One can imagine that the Incidents maps are made in much the same way topographic maps are, with the spaces and situations felt out by the mapmaker and recorded as faithfully as her skill allows. By referring to actual geography, usually without declaring the place, a Smith map engages the attention of viewers who recognize the places by sight—presumably people who are familiar with and have connections to them. Though Smith’s references are deeply personal, her maps can tap rather intimately into her audience’s experiences, in a way formalizing a landscape of interpersonal qualia. With her maps, Smith declares the inextricable reciprocity between place and sensation, asserting that each is created and understood through the lens of the other.
This idea, of linking place and sensation, is perhaps most popularly recognized through the Situationist concept of dérive. First developed by Guy Debord in 1956 and meaning “to drift,” the dérive act was intended to disrupt normal experiences of urban spaces by refusing their prescribed modes and uses—allowing oneself to be attracted to certain areas or repelled by others, free from an objective or clear intent, and therefore presumably also free from the site’s imposed logic or use. A person’s resultant movements through the streets were often characterized as somnambulistic, their purpose derived from affective sensation rather than any external curriculum.
But for a viewer of Smith’s maps—rather than moving in a dérive through the streets, allowing them to affect her feelings—the streets seem to move through Smith’s internal experience, their subsequent mappings influenced by, but not beholden to, any static geography. Her maps are delicate and without distinct edges, like a dream-state perception in which only the center of one’s attention holds. Similar to the dérive, her maps feel dreamlike and ethereal, but her functional reversal of the dérive concept privileges the psyche of psychogeography in a way that the Situationists did not, thus allowing for a record of Smith’s engagement with space. This act of mapping affective experience solidifies and, potentially, legitimizes what has always been considered too slippery to trust or believe: memory.

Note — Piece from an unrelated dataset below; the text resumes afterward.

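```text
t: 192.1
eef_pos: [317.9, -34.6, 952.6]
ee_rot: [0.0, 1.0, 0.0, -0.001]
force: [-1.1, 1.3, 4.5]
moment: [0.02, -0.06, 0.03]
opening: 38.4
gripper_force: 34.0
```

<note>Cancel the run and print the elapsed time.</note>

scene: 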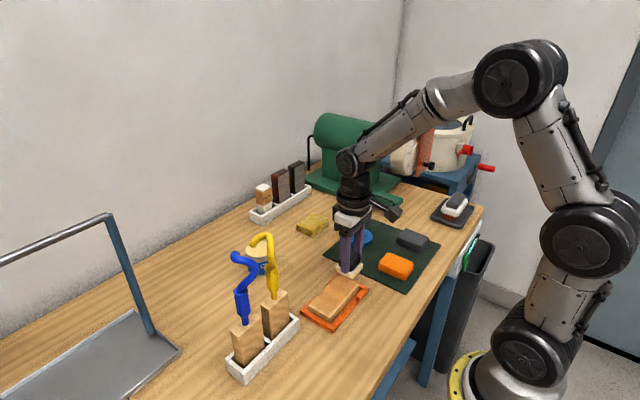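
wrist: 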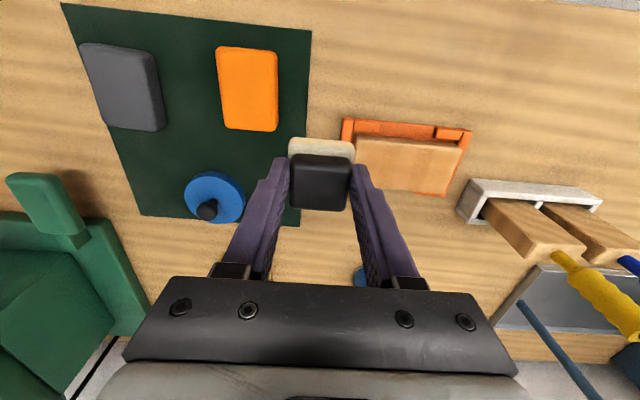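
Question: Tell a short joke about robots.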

In works like Residue of a Violent Event (L.I.C.) (2014), Smith refers to an incident in her personal history, rooted in a specific location. In hazy watercolor, she sketches out the relevant geographic features: a short section of a river, split by a dark, thin island at its northern bend and trickling into narrower creeks to the east. Two bridges extend from the island to the shore like grasping tendrils. An uneven grid of a few streets is penciled onto the pointed corner of land between the main river and a creek. A stippled shadow hugs the wavering coastline and hovers like a miasma over the roughly drawn streets. Smith neatly labels the features recorded by her map, marking “The Murder” a few blocks away from “Tom Cat Bakery”; the black stipples are named “The Dark Heart of Things.” She maps the dispersal of these shadowy marks, noting “A Stagnant Pool of Grief,” “Absorption into Bread,” and “Absorption into Water.” At the bottom right, Smith inscribes the purpose of the work: “Noting the absorption level of negative vibrations over a period of 18 months.”
By making a record of something as intangible as “negative vibrations” across a recognizable drawing of Long Island City, Smith asserts the tactile effect of one’s internal landscape on the external. The logic of this claim is that subjective experience is not only an important aspect of reality, but also a shared one; we are not islands of personal multitudes, unknowable to one another, but rather are deeply interconnected through and by the spaces we inhabit together. Much like the dérive was meant to be a way to reclaim the streets from inhuman consumerist agendas, Smith’s maps are a way to reassert the power of intersubjectivity and a shared social reality.
Patricia Smith was born in Camden, New Jersey, and studied art at Rutgers University, Camden, and the Pennsylvania Academy of Fine Arts, Philadelphia. She received her MFA from Rutgers University Mason Gross School of Art, New Brunswick, in 1984 and subsequently moved to New York City. She was active in the downtown Manhattan and East Village art scenes, exhibiting at such historic galleries as Sensory Evolution, Helio, Life Gallery, Cuando, Nico Smith, Limbo, Zeus Trabia, and Nite Gallery. She is currently represented by Front Room Gallery, where she has had four solo exhibitions since 2006. Venues of other solo exhibitions include Black + Herron Gallery, Saint Peter’s Church, A.I.R. Gallery, and Piezo Electric Gallery in New York; Croxhapox Gallery in Ghent, Belgium; and S.O.M.A. in Berlin, Germany. Her work was recently featured on the cover of You Are Here: The Journal of Creative Geography, published by the University of Arizona. She was awarded artist residencies for 2013 and 2015 at Cité Internationale des Arts in Paris and in 2014 was an artist-in-residence at Kaus Australis in Rotterdam. She was a 2014 New York Foundation of the Arts fellow in Drawing/Printmaking/Artist’s Books. She currently lives and works in Paris.